We are always talking about exercise—the number of minutes and the effort we need to sustain, as well as the specific protocols and formulas for achieving results. However, what we really should be talking about is movement and finding joy in those moments we “get” to move.

Sure, going for a run or taking a cycling class might burn more calories and tax your heart more than dancing with your toddler in the living room. And a carefully designed strength-training routine can certainly help you feel and move better. But none of this matters if you won’t do it or, worse, you dread doing it.

When exercise sounds overly complicated, or you’re worried about whether or not you can do it, or you simply don’t like how it feels, it’s natural to opt out. Instead, I urge you to forget the “must dos” for a bit. Rather than worrying about finding the perfect type of exercise for you, choose movement. It can be anything that gets you off the couch. Just be sure to make it something that is convenient and enjoyable for you, personally.

Walking, dancing, riding your bike with your kiddo, swimming, stand-up paddle boarding—it all counts. Your choice need not be conventional, prescriptive or institutional. It just needs to get you moving and bring a smile to your face. The goal is to discover an activity that feels like a gift, Segar says, rather than a chore. Because when you find that one (or more) thing that you look forward to doing (rather than dread doing), the activity that you want more of (rather than out of), that’s when movement is magic.

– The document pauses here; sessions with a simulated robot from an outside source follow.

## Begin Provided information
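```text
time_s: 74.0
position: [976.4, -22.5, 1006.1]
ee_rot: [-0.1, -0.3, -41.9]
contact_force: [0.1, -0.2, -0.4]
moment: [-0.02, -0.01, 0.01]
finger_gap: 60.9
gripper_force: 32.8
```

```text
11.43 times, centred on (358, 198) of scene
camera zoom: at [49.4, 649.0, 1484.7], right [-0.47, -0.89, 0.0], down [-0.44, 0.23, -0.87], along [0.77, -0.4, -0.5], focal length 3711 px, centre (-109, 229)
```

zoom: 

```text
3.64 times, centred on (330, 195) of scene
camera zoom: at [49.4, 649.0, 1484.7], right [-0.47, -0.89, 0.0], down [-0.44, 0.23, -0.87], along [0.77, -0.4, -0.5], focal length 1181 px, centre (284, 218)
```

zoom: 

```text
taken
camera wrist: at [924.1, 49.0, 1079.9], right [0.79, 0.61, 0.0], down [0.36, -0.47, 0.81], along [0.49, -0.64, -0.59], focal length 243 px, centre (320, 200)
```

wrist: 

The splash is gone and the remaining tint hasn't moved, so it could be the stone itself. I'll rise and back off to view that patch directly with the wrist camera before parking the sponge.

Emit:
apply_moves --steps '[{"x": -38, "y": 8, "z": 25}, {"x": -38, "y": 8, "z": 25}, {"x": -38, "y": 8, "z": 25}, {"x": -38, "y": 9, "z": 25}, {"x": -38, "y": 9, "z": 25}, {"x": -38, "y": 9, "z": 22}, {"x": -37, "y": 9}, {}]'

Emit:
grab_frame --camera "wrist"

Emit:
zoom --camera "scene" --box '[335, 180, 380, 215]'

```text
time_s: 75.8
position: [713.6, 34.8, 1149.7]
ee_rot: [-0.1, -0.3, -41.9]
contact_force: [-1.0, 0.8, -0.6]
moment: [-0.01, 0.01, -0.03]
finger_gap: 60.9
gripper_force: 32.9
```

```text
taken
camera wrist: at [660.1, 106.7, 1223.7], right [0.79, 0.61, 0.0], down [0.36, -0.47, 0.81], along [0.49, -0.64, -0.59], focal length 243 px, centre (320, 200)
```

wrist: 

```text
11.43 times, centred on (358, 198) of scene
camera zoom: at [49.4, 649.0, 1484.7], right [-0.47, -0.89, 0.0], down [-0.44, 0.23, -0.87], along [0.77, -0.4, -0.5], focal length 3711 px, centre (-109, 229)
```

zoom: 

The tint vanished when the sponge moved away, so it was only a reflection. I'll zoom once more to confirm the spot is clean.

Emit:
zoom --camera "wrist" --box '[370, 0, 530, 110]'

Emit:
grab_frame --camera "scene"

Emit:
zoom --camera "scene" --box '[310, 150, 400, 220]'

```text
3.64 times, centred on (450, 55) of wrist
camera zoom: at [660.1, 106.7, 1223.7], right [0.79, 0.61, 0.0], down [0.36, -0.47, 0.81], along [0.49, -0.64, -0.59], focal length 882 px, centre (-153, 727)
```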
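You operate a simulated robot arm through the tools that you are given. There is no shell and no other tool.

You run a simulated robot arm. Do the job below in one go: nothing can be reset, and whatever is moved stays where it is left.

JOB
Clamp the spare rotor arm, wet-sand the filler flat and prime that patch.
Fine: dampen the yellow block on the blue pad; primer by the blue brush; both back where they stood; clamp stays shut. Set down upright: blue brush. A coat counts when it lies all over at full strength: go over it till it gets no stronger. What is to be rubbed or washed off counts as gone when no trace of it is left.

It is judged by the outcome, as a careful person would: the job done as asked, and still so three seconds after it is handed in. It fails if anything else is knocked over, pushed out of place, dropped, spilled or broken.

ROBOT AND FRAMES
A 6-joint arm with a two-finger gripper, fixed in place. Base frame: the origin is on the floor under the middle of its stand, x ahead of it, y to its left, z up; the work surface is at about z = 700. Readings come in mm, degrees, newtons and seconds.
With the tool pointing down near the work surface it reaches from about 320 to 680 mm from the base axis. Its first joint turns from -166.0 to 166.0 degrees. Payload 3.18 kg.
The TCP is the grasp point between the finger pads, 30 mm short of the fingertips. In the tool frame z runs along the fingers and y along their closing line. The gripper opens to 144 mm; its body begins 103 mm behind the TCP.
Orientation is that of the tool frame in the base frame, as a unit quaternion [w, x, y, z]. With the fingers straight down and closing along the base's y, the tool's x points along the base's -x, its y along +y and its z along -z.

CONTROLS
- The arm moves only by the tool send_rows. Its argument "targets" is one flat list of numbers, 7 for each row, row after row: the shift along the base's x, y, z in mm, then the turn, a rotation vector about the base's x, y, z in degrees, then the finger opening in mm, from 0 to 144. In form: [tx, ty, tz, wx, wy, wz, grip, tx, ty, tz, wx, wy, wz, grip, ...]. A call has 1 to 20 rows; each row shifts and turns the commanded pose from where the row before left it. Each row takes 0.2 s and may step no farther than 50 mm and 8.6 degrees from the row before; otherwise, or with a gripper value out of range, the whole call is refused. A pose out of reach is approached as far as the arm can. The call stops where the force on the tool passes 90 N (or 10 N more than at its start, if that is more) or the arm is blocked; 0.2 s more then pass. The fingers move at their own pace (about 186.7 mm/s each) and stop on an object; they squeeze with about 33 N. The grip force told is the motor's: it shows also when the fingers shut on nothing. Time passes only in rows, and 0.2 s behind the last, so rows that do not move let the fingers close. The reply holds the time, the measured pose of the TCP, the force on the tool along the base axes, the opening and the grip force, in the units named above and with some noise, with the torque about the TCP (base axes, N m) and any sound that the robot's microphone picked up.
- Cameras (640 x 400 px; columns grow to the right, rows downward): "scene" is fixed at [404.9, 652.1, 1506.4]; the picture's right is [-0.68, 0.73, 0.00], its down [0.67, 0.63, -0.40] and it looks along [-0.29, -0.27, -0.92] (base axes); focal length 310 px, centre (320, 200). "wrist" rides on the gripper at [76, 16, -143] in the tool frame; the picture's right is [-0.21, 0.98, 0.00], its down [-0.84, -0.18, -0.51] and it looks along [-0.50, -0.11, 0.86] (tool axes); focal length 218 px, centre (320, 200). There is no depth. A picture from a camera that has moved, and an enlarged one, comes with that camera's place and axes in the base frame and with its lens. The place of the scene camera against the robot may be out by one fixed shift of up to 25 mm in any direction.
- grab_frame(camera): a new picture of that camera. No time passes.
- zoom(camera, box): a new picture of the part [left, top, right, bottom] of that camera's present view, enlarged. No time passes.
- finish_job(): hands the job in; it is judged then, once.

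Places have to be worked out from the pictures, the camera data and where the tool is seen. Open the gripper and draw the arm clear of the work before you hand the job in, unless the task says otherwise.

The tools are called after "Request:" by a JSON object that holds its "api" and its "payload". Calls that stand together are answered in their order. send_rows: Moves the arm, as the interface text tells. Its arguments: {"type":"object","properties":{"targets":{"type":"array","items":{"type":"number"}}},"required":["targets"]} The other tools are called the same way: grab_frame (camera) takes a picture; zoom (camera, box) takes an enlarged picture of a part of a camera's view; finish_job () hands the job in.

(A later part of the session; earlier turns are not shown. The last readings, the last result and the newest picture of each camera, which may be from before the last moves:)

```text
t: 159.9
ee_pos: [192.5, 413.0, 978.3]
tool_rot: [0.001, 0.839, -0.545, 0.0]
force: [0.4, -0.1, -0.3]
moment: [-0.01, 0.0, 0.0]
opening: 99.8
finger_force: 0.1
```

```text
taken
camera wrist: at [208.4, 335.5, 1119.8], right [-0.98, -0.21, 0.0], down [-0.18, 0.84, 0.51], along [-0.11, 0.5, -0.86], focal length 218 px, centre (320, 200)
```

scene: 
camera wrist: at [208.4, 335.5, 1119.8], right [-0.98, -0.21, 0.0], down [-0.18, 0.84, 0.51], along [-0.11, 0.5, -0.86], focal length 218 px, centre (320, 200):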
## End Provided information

Moving should make you feel good. And when you find joy in the moment versus attaching the exercise to burning a certain number of calories to achieve a goal in the future, you might actually do it. That’s what we’re after—movement for life, not just to make the number on a scale move.

Don’t forget to give yourself credit for moving. Of course, you will benefit from doing more, but there’s time for that. Instead of immediately aiming for the recommended 150 minutes of activity a week—a goal you may fall short of or be unable to maintain when getting started—set your baseline (how much are you moving each day) and try to meet or beat it for a period of time. The more “wins” you get, the more confident you’ll feel. The more confident you feel, the more you’ll do. You get the picture.

Finally, Dr. Segar cautions against beginning with the wrong “why,” or reason why you want to be active. Changing your why is the secret to success. Instead of attempting to exercise for a goal in the future, whether two weeks or two years in the future, focus on the gift of the moment and find joy in how movement makes you feel right now.

Exercise enthusiasts like me often have a hard time understanding why other people don’t love exercise like we do, but I’ve since come to realize it’s because I’ve discovered the ways I like to move my body that give me joy in the moment, not some reward in the future. My challenge to you is to find the activity, which could be anything from ballroom dancing to jumping on the trampoline with your kids, that brings you this same joy in exercise. I’m absolutely certain that you will find it.